13. A method of adapting a heat sink (100), said heat sink (100) comprising a base (102) for contacting a heat source and a plurality of protrusions (104) extending from said base (102), wherein said method comprises fitting an adaptor (200) to the heat sink (100), said adaptor (200) comprising a base (202) and a structure (204) projecting from said base (202), wherein said fitting includes mating the structure (204) on the adaptor (200) with one or more protrusions (104) on the heat sink (100) to enable heat transfer by conduction from the heat sink (100) to the adaptor (200).

14. A method as claimed in claim 13 wherein the step of mating the structure (204) on the adaptor (200) with one or more protrusions (104) on the heat sink (100) comprises bringing at least one surface of the structure (204) into contact with at least one surface of the plurality of protrusions (104).

15. A method as claimed in claim 13 wherein the structure (204) on the adaptor (200) comprises a plurality of projections and wherein the step of mating said structure (204) with one or more protrusions (104) on the heat sink (100) comprises inserting at least one of said plurality of projections into a gap between adjacent protrusions (104) on the heat sink (100).

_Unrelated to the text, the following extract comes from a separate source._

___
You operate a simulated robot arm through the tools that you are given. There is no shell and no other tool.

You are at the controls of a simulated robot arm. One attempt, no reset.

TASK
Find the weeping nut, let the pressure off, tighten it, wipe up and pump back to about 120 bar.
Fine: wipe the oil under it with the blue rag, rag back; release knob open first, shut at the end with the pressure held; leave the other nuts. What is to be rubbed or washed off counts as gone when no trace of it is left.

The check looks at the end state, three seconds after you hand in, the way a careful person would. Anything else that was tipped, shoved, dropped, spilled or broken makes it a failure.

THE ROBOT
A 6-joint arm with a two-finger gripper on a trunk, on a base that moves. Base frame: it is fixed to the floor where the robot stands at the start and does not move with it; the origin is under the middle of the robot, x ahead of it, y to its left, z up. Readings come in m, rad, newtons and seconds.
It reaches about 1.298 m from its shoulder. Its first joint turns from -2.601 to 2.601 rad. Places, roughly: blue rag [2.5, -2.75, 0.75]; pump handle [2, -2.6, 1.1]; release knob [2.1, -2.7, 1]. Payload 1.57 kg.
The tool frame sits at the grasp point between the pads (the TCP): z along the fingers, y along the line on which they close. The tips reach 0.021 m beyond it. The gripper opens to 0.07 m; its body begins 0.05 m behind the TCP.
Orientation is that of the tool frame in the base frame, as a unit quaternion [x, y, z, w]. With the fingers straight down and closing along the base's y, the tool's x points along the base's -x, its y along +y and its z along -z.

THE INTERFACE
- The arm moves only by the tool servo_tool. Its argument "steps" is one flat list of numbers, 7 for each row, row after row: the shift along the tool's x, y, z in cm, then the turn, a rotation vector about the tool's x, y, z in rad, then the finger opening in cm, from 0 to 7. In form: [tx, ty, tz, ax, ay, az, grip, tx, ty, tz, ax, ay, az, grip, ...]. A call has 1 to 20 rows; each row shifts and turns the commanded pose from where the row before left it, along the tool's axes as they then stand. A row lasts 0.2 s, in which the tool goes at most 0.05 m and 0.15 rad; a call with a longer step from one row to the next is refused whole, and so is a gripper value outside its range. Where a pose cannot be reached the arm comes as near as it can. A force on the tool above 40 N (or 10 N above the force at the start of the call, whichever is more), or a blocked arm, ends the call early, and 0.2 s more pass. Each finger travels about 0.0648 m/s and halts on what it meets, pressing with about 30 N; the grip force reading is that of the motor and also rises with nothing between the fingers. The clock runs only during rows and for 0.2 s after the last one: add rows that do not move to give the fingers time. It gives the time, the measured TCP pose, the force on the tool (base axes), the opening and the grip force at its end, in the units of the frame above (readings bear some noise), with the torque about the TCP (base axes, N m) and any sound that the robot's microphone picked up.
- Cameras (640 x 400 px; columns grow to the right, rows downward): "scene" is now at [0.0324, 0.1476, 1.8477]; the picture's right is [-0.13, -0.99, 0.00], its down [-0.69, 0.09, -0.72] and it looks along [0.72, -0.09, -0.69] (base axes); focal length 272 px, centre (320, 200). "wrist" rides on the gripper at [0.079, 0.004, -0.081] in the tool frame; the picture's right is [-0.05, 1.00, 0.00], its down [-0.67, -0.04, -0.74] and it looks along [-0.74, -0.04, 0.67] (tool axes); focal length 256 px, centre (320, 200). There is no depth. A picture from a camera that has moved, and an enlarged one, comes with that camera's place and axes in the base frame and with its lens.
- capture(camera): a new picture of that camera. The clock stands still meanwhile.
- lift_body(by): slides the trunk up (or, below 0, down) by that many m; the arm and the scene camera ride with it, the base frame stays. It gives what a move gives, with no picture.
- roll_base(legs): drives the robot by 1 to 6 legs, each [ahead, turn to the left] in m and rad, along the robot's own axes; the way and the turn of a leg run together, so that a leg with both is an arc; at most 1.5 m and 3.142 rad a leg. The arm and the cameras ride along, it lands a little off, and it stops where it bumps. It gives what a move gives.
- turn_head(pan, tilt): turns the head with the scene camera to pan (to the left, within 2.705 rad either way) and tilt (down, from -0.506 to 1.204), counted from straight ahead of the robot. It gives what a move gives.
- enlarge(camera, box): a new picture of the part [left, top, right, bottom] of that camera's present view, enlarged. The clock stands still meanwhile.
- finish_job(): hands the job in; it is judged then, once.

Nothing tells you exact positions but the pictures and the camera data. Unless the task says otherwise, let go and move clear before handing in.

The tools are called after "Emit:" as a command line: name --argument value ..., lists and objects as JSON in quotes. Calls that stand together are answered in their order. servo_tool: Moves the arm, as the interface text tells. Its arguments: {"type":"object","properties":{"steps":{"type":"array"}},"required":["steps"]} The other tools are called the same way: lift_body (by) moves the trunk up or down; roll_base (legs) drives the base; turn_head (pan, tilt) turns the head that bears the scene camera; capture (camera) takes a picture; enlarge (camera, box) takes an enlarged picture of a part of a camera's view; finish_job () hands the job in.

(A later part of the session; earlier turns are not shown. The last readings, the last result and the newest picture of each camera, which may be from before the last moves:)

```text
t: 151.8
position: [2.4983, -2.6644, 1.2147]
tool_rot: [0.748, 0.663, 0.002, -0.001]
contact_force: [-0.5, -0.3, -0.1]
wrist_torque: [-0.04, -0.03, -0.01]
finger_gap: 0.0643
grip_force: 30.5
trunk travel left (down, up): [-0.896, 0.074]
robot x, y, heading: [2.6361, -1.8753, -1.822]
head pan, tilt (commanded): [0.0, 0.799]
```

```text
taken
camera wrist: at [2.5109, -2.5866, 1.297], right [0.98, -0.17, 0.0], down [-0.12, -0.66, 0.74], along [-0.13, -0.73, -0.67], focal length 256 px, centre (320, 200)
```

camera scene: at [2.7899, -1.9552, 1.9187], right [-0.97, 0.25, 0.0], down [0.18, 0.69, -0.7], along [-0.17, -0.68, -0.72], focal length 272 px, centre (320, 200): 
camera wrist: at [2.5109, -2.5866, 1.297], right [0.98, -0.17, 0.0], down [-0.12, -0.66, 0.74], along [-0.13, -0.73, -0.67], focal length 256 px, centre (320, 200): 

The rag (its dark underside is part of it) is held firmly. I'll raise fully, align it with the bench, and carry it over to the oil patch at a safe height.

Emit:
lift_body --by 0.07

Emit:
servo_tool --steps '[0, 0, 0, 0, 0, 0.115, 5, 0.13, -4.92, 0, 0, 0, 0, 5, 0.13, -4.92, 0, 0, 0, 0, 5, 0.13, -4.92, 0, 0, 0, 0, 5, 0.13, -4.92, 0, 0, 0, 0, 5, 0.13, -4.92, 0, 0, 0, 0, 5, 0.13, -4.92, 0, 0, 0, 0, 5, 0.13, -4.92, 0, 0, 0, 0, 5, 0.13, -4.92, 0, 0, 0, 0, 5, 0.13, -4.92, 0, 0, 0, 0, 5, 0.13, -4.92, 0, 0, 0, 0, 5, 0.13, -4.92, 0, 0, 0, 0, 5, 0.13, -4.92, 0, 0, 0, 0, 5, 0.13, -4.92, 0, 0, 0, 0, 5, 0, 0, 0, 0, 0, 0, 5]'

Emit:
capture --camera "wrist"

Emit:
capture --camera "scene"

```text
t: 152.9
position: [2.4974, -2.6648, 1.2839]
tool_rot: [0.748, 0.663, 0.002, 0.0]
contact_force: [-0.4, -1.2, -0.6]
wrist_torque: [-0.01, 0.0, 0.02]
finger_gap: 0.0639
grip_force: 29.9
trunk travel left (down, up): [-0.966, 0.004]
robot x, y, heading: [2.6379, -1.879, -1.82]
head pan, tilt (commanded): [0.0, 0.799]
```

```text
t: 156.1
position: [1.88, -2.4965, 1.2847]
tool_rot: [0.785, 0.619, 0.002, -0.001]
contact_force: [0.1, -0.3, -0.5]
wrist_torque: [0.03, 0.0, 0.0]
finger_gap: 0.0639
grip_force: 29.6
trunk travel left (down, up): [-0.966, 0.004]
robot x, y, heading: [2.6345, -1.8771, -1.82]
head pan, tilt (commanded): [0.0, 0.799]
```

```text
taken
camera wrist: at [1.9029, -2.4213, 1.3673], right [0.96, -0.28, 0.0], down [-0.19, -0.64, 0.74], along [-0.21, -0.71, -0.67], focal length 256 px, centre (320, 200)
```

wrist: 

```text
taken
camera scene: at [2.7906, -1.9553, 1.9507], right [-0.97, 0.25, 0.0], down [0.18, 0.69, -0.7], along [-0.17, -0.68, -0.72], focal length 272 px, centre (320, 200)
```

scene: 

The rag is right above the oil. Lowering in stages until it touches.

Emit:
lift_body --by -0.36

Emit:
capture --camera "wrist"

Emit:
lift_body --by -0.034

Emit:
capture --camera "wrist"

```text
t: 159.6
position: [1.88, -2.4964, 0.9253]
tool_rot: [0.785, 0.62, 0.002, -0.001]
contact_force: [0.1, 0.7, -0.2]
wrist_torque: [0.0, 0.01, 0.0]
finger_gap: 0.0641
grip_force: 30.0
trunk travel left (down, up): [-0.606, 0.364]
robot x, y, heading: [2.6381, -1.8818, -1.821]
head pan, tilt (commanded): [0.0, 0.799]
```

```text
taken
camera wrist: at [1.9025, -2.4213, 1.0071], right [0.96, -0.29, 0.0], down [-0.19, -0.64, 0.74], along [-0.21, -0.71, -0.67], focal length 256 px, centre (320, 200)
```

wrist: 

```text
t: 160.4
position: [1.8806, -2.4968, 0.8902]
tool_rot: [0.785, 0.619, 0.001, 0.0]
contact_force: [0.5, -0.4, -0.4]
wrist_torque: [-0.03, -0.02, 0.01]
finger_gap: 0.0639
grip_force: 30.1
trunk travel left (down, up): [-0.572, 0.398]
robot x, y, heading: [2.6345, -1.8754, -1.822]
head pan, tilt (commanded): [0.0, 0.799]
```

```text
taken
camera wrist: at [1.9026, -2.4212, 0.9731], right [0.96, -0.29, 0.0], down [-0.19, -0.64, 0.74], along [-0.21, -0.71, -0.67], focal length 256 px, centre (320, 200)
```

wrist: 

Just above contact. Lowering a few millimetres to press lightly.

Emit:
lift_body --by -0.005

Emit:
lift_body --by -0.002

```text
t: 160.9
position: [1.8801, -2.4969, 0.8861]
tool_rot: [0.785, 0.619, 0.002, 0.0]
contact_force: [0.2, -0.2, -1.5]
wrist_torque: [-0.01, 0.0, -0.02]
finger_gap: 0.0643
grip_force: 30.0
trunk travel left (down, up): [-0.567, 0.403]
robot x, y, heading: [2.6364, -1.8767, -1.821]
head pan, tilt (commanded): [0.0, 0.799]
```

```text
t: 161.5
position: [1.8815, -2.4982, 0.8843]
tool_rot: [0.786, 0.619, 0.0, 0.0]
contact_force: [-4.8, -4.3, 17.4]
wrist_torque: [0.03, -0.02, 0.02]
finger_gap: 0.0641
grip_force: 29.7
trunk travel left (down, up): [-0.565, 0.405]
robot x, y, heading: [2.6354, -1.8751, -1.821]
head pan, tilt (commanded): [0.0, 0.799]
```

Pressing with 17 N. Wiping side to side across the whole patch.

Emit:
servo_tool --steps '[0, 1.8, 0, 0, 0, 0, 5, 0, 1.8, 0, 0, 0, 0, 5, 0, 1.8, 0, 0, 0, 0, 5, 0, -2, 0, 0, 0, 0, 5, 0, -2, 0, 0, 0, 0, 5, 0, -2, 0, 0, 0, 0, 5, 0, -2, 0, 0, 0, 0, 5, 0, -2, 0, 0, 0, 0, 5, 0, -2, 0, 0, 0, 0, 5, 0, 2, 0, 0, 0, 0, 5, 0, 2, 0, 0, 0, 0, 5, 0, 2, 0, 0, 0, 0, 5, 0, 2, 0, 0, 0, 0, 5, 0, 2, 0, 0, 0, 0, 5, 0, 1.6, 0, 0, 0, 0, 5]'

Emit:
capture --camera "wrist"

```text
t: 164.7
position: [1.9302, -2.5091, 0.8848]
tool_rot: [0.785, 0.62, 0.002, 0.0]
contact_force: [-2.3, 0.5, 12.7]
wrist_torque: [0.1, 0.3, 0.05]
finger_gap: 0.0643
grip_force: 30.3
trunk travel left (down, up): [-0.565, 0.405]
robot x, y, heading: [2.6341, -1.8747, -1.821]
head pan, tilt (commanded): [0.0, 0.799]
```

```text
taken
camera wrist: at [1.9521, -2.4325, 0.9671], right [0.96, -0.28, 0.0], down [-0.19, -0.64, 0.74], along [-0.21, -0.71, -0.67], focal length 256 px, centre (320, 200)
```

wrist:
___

16. A method as claimed in claim 15 wherein said at least one projection (204) is sized and shaped so that, when it is inserted into said gap between adjacent protrusions (104) on the heat sink (100), an upper surface of the projection (204) comes into contact with the base of the heat sink (100).

17. A method as claimed in claim 15 wherein said at least one projection (204) is sized and shaped so that, when it is inserted into said gap between adjacent protrusions (104) on the heat sink (100), a side surface of the projection (204) comes into contact with a side surface of one of said adjacent protrusions (104) on the heat sink (100).

18. A method as claimed in claim 13 further comprising connecting said adaptor (204) to an external cooling component for transfer of heat from the adaptor (200) to said external cooling component.